Paccar was aware of the proration problem 7 months before the anniversary date and could have easily cancelled the policy before the annual premium became due. This was not done. Continental cancelled because agreement could not be reached and not because the self-insured liability figure was about to be exceeded. Paccar now argues that the policy should be construed in its favor and the annual retained aggregate limit prorated. I cannot agree. Proration of the annual retained aggregate limit in the event of cancellation before the anniversary date was not specified in the policy. There was no ambiguity. Equity, not in the abstractions of the majority but in the concrete terms of this case, lies not with Paccar but with Continental. No proration should occur.

*171 I dissent.

UTTER and DIMMICK, JJ., concur with DOLLIVER, J.

NOTES

[1] The record contains numerous references to the parties' good faith efforts to negotiate a satisfactory resolution of their differences in 1975 and early 1976. We make no contrary intimation, and we do not fully agree with the trial court that because Continental's conduct in cancelling the policy revealed the ambiguity, Continental should bear the risk. By that reasoning, if Paccar, not Continental, had cancelled the policy, then we would be compelled to impose the risk on Paccar.
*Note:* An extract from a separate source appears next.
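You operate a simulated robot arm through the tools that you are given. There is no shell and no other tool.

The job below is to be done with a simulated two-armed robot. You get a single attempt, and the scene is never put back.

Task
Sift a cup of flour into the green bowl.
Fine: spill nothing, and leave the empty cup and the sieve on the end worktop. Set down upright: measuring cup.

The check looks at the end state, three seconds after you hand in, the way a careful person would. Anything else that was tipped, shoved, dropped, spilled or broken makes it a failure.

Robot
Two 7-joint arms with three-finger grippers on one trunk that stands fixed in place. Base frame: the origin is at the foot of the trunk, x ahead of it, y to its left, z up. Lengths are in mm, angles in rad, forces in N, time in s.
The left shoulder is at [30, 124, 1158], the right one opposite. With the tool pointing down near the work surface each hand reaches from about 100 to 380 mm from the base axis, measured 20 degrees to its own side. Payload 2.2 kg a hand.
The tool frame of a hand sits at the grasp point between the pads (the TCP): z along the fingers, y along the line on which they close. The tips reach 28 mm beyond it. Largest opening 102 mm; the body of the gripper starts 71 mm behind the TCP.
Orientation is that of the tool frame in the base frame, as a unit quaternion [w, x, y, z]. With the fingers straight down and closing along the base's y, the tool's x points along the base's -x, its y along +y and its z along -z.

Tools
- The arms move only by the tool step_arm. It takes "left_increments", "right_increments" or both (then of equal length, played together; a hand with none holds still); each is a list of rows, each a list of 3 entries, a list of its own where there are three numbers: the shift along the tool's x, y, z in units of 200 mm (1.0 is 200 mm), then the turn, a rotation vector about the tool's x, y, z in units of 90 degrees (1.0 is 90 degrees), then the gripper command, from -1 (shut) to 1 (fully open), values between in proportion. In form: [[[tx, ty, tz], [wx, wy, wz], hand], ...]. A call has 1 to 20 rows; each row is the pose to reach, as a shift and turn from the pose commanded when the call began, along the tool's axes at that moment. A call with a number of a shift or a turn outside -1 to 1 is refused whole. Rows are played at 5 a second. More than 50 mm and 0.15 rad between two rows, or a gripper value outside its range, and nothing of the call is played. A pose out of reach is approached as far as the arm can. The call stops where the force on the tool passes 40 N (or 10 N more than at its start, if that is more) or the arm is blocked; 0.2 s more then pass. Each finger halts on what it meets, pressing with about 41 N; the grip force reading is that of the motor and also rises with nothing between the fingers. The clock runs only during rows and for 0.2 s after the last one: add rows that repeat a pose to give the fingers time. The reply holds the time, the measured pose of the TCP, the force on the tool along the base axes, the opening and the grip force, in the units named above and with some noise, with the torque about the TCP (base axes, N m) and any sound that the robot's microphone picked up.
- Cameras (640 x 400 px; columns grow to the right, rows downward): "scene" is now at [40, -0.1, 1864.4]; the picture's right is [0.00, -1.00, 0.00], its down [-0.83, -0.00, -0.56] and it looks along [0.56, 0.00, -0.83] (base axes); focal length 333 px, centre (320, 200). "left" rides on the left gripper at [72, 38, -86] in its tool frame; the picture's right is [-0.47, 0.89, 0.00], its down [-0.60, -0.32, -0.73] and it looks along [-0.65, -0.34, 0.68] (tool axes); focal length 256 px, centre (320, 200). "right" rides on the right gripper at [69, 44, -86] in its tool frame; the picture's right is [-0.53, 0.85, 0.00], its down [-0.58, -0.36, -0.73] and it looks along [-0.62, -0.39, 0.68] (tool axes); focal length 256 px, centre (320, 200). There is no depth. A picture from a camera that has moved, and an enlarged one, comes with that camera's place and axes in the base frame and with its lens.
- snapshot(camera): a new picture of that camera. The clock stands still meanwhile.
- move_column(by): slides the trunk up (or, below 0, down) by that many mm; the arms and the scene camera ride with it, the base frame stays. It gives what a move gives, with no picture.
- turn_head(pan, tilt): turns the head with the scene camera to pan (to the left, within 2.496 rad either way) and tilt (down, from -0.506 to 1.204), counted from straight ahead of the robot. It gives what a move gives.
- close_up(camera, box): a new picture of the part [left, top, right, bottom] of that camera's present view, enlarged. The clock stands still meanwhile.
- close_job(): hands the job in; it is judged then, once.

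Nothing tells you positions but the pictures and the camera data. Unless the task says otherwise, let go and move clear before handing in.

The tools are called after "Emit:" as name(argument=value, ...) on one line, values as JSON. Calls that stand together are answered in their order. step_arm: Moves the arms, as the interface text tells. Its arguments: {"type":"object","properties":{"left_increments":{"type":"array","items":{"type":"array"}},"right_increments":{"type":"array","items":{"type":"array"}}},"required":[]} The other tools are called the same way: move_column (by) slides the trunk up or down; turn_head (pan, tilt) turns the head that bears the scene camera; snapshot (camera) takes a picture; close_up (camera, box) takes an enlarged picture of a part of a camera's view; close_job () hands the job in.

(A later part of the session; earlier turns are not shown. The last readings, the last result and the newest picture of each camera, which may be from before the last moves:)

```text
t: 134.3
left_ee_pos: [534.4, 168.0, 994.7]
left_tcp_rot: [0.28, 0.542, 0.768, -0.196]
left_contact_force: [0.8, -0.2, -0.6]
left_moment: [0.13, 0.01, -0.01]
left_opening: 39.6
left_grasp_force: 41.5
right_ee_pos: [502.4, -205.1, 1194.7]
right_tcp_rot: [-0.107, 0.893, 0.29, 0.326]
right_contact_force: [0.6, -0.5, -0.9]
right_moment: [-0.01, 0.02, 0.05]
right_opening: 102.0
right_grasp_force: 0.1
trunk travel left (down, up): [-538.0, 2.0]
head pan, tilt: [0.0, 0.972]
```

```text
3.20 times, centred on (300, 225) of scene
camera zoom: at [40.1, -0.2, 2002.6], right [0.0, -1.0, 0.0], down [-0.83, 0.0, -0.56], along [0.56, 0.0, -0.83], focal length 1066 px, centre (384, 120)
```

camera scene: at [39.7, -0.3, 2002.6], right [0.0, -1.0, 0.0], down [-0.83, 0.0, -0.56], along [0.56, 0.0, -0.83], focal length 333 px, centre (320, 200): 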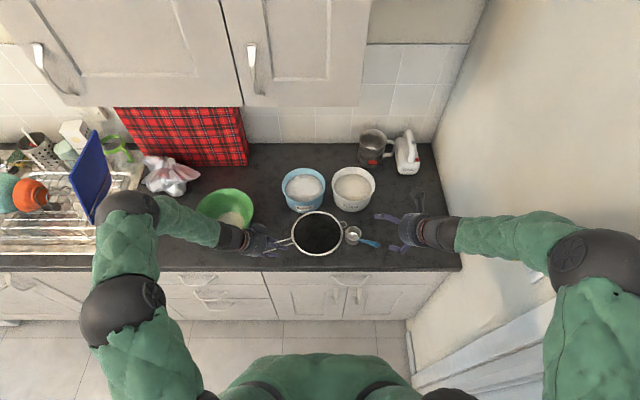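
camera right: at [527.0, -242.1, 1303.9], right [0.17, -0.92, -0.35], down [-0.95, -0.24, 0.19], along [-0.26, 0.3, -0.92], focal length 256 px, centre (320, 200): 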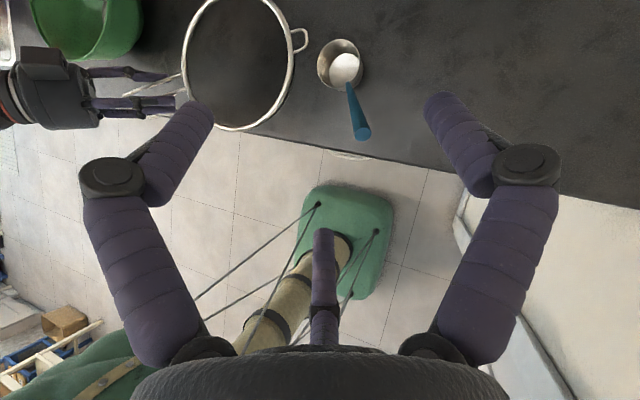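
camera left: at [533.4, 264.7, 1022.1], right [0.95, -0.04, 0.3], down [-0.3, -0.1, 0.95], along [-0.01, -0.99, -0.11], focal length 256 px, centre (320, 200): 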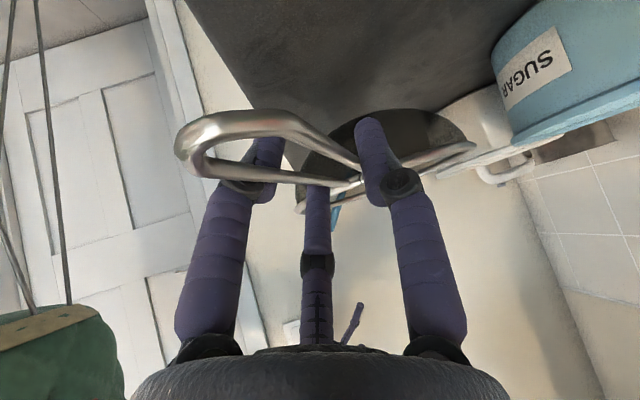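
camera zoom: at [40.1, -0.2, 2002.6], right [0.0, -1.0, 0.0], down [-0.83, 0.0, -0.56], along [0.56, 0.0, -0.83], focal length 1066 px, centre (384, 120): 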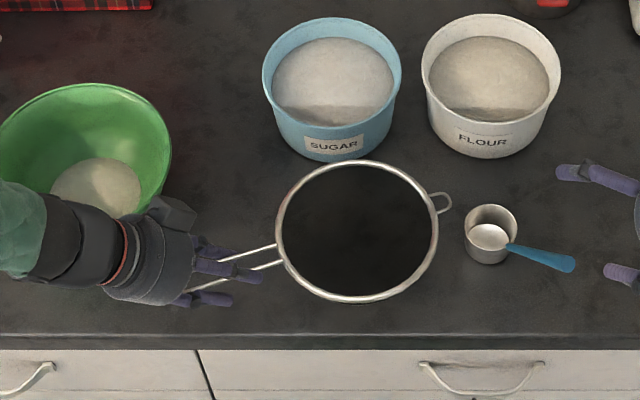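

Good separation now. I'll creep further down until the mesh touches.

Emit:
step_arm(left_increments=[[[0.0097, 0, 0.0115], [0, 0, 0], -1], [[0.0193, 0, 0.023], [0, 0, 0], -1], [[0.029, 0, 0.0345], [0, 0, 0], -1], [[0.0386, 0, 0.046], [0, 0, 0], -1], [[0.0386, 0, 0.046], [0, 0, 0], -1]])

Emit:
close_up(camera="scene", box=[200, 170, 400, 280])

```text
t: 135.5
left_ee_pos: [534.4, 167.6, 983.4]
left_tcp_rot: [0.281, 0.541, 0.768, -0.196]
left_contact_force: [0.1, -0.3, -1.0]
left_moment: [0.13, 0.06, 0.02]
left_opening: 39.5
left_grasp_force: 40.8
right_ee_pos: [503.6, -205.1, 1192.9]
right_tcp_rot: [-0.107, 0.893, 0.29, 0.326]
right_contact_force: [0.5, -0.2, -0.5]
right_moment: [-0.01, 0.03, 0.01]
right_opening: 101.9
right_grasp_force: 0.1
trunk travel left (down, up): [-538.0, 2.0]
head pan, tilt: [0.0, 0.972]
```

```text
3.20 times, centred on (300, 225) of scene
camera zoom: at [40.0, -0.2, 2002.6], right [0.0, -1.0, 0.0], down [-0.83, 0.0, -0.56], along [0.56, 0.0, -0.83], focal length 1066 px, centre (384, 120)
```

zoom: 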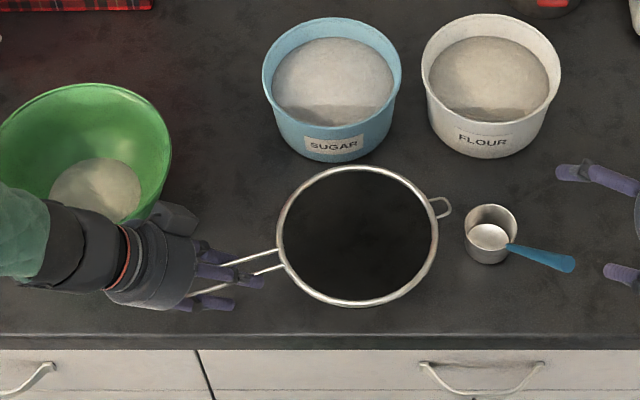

In practical terms, such a requirement would force both parties to continue the policy until the anniversary date, rather than cancel (as the policy clearly permitted) and incur the "blame" for creating the ambiguity. The issues, therefore, of (1) whose conduct caused the ambiguity to become apparent and (2) who should bear the risk are separate questions.

[2] This disposition renders it unnecessary to consider Paccar's argument regarding whether ambiguity is a question of law or a question of fact. Likewise, we need not address Paccar's contention that the Court of Appeals erred in relying in part on nonlegal insurance textbooks in its decision.